--- START OF QUOTED TEXT ---
Digital Watermarking

In recent years, the distribution of works of art, including pictures, music, video and textual documents, has become easier. With the widespread and increasing use of the Internet, digital forms of these media (still images, audio, video, text) are easily accessible. This is clearly advantageous, in that it is easier to market and sell one's works of art. However, this same property threatens copyright protection. Digital documents are easy to copy and distribute, allowing for pirating. There are a number of methods for protecting ownership. One of these is known as digital watermarking.

Digital watermarking is the process of inserting a digital signal or pattern (indicative of the owner of the content) into digital content. The signal, known as a watermark, can be used later to identify the owner of the work, to authenticate the content, and to trace illegal copies of the work.

Watermarks of varying degrees of obtrusiveness are added to presentation media as a guarantee of authenticity, quality, ownership, and source.
To be effective in its purpose, a watermark should adhere to a few requirements. In particular, it should be robust, and transparent. Robustness requires that it be able to survive any alterations or distortions that the watermarked content may undergo, including intentional attacks to remove the watermark, and common signal processing alterations used to make the data more efficient to store and transmit. This is so that afterwards, the owner can still be identified. Transparency requires a watermark to be imperceptible so that it does not affect the quality of the content, and makes detection, and therefore removal, by pirates less possible.
--- END OF QUOTED TEXT ---
→ PROBLEM DETAILS
Take up the quoted text again after its last words.
--- START OF COLLECTED DATA ---
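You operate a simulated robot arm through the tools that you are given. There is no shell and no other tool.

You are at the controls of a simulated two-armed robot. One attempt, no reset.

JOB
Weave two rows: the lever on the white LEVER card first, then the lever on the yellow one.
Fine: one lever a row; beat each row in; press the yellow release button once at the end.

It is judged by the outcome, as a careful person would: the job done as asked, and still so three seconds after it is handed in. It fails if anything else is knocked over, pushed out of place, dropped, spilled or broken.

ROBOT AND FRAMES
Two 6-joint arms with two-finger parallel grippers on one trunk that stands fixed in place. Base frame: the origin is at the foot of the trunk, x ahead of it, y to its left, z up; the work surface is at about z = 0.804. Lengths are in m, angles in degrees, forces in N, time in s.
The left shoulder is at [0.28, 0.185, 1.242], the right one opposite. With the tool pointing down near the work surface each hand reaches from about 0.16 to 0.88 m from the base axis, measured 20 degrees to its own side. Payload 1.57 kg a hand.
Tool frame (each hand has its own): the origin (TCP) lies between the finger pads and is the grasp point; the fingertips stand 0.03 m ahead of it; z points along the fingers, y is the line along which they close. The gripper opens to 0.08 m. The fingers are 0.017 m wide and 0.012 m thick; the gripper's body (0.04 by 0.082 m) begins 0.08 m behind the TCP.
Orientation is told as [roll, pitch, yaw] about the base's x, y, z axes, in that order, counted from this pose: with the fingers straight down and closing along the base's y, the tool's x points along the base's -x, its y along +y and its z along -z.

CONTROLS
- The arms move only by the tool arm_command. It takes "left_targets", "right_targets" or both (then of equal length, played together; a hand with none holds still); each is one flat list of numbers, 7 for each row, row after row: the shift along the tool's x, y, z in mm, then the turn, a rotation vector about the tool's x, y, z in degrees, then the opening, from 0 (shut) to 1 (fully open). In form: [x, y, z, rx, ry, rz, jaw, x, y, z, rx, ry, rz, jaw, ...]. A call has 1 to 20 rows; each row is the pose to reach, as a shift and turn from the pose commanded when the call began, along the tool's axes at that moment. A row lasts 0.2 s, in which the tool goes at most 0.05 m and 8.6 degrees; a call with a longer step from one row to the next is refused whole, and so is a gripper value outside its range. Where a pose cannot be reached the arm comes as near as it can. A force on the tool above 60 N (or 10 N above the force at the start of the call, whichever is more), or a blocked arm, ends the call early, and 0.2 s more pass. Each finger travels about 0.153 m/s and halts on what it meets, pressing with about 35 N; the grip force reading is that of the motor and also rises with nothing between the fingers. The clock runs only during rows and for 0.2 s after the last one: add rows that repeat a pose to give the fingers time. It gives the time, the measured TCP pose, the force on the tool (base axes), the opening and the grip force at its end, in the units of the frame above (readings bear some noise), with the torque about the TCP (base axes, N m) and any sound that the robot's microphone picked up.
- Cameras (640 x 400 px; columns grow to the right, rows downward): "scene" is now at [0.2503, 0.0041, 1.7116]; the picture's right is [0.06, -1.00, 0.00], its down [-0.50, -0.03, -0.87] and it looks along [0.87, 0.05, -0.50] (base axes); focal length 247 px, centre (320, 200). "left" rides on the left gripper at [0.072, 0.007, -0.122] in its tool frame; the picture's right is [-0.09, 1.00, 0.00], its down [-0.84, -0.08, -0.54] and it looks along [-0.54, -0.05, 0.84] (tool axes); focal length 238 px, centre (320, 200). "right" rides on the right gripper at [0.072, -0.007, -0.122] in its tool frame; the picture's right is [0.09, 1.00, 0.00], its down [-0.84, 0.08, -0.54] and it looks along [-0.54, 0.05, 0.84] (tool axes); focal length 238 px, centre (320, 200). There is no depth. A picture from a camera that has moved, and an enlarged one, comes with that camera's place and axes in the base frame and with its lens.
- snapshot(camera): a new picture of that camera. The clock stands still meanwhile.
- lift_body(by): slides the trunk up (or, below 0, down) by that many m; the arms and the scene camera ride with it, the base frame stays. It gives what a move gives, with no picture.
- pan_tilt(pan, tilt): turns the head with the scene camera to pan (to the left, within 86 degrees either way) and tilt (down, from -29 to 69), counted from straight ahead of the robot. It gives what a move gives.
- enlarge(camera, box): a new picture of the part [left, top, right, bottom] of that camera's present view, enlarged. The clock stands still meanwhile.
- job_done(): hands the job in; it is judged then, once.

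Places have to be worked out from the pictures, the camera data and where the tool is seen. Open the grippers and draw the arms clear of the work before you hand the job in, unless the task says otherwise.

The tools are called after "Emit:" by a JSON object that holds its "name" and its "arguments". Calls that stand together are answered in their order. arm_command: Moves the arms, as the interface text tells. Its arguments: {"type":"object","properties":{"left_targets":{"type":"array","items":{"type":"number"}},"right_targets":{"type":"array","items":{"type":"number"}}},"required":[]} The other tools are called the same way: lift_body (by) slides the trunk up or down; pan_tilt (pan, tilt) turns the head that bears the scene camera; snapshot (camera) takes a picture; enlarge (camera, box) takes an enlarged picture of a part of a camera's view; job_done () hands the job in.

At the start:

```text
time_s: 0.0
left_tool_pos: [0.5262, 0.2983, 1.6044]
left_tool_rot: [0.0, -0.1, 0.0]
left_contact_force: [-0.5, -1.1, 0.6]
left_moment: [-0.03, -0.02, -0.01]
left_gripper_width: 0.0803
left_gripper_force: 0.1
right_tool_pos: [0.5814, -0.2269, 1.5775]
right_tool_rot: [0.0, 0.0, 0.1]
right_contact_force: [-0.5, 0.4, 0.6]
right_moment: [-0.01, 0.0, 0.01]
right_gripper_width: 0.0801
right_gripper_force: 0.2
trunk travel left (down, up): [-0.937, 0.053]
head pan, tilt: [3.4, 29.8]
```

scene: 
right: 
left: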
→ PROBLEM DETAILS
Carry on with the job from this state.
--- END OF COLLECTED DATA ---
→ ANSWER TO THE TASK
The media of focus in this paper is the still image. There are a variety of image watermarking techniques, falling into 2 main categories, depending on in which domain the watermark is constructed: the spatial domain (producing spatial watermarks) and the frequency domain (producing spectral watermarks). The effectiveness of a watermark is improved when the technique exploits known properties of the human visual system. These are known as perceptually based watermarking techniques. Within this category, the class of image-adaptive watermarks proves most effective.
In conclusion, image watermarking techniques that take advantage of properties of the human visual system, and the characteristics of the image create the most robust and transparent watermarks.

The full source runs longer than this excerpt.